TO BE DONE: Set the listing down unchanged, minus every embedded image.

DATA EXCERPT:
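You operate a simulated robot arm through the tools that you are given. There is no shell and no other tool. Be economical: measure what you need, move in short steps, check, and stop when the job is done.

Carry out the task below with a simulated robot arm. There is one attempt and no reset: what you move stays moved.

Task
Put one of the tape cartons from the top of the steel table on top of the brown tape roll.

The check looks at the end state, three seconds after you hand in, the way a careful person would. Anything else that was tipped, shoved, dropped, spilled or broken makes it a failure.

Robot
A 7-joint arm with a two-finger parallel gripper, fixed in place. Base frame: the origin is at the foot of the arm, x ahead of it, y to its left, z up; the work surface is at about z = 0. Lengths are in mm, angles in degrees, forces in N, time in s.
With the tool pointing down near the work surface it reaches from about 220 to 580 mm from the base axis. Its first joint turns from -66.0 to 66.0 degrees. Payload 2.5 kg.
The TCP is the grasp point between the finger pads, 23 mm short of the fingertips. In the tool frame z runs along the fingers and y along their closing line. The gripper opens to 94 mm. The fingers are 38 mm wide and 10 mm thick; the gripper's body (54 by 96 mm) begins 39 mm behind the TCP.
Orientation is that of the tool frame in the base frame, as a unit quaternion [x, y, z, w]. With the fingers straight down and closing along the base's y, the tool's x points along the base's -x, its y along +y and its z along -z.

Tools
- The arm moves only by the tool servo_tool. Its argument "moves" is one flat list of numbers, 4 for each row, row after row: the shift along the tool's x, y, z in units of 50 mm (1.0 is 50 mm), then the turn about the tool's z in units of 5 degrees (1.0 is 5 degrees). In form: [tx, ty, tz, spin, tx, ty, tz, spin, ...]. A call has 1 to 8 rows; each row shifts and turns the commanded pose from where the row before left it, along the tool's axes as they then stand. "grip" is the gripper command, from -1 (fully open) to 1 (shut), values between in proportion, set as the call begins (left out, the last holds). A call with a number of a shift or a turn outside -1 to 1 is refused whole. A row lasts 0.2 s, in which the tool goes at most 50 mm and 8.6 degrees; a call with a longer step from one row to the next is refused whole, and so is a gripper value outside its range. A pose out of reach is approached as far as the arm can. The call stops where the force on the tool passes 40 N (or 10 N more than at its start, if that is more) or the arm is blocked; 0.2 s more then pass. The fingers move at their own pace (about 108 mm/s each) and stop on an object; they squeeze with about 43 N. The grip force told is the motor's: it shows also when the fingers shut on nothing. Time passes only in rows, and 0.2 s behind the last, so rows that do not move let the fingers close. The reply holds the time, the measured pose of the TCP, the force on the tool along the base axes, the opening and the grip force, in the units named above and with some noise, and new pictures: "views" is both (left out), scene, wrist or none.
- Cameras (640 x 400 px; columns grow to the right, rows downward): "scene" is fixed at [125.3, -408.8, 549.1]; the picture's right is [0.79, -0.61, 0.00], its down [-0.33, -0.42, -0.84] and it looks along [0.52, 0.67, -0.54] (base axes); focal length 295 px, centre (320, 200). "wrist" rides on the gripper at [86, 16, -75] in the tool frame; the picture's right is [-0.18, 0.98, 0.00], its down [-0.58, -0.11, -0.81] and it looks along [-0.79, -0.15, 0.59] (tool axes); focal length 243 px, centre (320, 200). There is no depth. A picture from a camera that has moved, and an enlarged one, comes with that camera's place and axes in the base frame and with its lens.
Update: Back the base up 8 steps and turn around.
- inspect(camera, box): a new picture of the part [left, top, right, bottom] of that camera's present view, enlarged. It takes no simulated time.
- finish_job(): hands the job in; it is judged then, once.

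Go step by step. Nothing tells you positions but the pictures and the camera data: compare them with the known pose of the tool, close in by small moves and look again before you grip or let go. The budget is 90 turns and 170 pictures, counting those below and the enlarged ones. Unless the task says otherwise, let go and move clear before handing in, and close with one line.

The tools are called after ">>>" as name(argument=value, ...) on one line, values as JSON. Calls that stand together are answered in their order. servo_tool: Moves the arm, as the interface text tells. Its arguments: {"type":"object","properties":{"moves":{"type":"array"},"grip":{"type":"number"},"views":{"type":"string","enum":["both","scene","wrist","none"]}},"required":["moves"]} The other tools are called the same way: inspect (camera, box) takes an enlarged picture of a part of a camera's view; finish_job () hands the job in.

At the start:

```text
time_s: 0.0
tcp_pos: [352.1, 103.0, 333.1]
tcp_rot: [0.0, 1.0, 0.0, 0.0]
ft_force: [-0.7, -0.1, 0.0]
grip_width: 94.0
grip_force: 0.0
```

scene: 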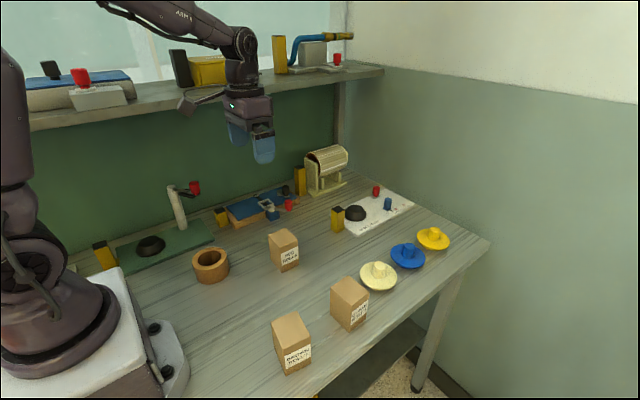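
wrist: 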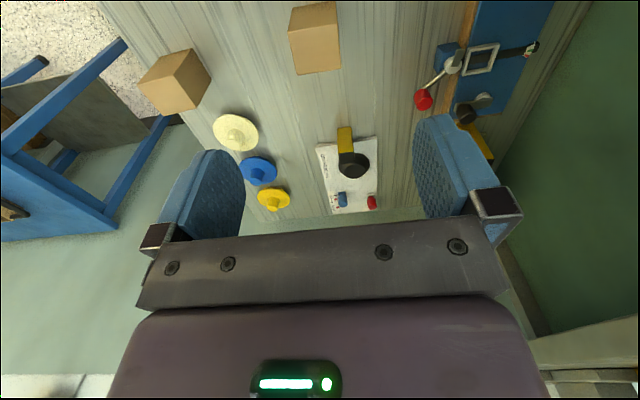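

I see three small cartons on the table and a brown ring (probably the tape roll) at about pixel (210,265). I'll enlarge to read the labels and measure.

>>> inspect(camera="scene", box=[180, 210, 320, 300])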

FINAL RESULT:
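You operate a simulated robot arm through the tools that you are given. There is no shell and no other tool. Be economical: measure what you need, move in short steps, check, and stop when the job is done.

Carry out the task below with a simulated robot arm. There is one attempt and no reset: what you move stays moved.

Task
Put one of the tape cartons from the top of the steel table on top of the brown tape roll.

The check looks at the end state, three seconds after you hand in, the way a careful person would. Anything else that was tipped, shoved, dropped, spilled or broken makes it a failure.

Robot
A 7-joint arm with a two-finger parallel gripper, fixed in place. Base frame: the origin is at the foot of the arm, x ahead of it, y to its left, z up; the work surface is at about z = 0. Lengths are in mm, angles in degrees, forces in N, time in s.
With the tool pointing down near the work surface it reaches from about 220 to 580 mm from the base axis. Its first joint turns from -66.0 to 66.0 degrees. Payload 2.5 kg.
The TCP is the grasp point between the finger pads, 23 mm short of the fingertips. In the tool frame z runs along the fingers and y along their closing line. The gripper opens to 94 mm. The fingers are 38 mm wide and 10 mm thick; the gripper's body (54 by 96 mm) begins 39 mm behind the TCP.
Orientation is that of the tool frame in the base frame, as a unit quaternion [x, y, z, w]. With the fingers straight down and closing along the base's y, the tool's x points along the base's -x, its y along +y and its z along -z.

Tools
- The arm moves only by the tool servo_tool. Its argument "moves" is one flat list of numbers, 4 for each row, row after row: the shift along the tool's x, y, z in units of 50 mm (1.0 is 50 mm), then the turn about the tool's z in units of 5 degrees (1.0 is 5 degrees). In form: [tx, ty, tz, spin, tx, ty, tz, spin, ...]. A call has 1 to 8 rows; each row shifts and turns the commanded pose from where the row before left it, along the tool's axes as they then stand. "grip" is the gripper command, from -1 (fully open) to 1 (shut), values between in proportion, set as the call begins (left out, the last holds). A call with a number of a shift or a turn outside -1 to 1 is refused whole. A row lasts 0.2 s, in which the tool goes at most 50 mm and 8.6 degrees; a call with a longer step from one row to the next is refused whole, and so is a gripper value outside its range. A pose out of reach is approached as far as the arm can. The call stops where the force on the tool passes 40 N (or 10 N more than at its start, if that is more) or the arm is blocked; 0.2 s more then pass. The fingers move at their own pace (about 108 mm/s each) and stop on an object; they squeeze with about 43 N. The grip force told is the motor's: it shows also when the fingers shut on nothing. Time passes only in rows, and 0.2 s behind the last, so rows that do not move let the fingers close. The reply holds the time, the measured pose of the TCP, the force on the tool along the base axes, the opening and the grip force, in the units named above and with some noise, and new pictures: "views" is both (left out), scene, wrist or none.
- Cameras (640 x 400 px; columns grow to the right, rows downward): "scene" is fixed at [125.3, -408.8, 549.1]; the picture's right is [0.79, -0.61, 0.00], its down [-0.33, -0.42, -0.84] and it looks along [0.52, 0.67, -0.54] (base axes); focal length 295 px, centre (320, 200). "wrist" rides on the gripper at [86, 16, -75] in the tool frame; the picture's right is [-0.18, 0.98, 0.00], its down [-0.58, -0.11, -0.81] and it looks along [-0.79, -0.15, 0.59] (tool axes); focal length 243 px, centre (320, 200). There is no depth. A picture from a camera that has moved, and an enlarged one, comes with that camera's place and axes in the base frame and with its lens.
Update: Back the base up 8 steps and turn around.
- inspect(camera, box): a new picture of the part [left, top, right, bottom] of that camera's present view, enlarged. It takes no simulated time.
- finish_job(): hands the job in; it is judged then, once.

Go step by step. Nothing tells you positions but the pictures and the camera data: compare them with the known pose of the tool, close in by small moves and look again before you grip or let go. The budget is 90 turns and 170 pictures, counting those below and the enlarged ones. Unless the task says otherwise, let go and move clear before handing in, and close with one line.

The tools are called after ">>>" as name(argument=value, ...) on one line, values as JSON. Calls that stand together are answered in their order. servo_tool: Moves the arm, as the interface text tells. Its arguments: {"type":"object","properties":{"moves":{"type":"array"},"grip":{"type":"number"},"views":{"type":"string","enum":["both","scene","wrist","none"]}},"required":["moves"]} The other tools are called the same way: inspect (camera, box) takes an enlarged picture of a part of a camera's view; finish_job () hands the job in.

At the start:

```text
time_s: 0.0
tcp_pos: [352.1, 103.0, 333.1]
tcp_rot: [0.0, 1.0, 0.0, 0.0]
ft_force: [-0.7, -0.1, 0.0]
grip_width: 94.0
grip_force: 0.0
```

scene: 
wrist: 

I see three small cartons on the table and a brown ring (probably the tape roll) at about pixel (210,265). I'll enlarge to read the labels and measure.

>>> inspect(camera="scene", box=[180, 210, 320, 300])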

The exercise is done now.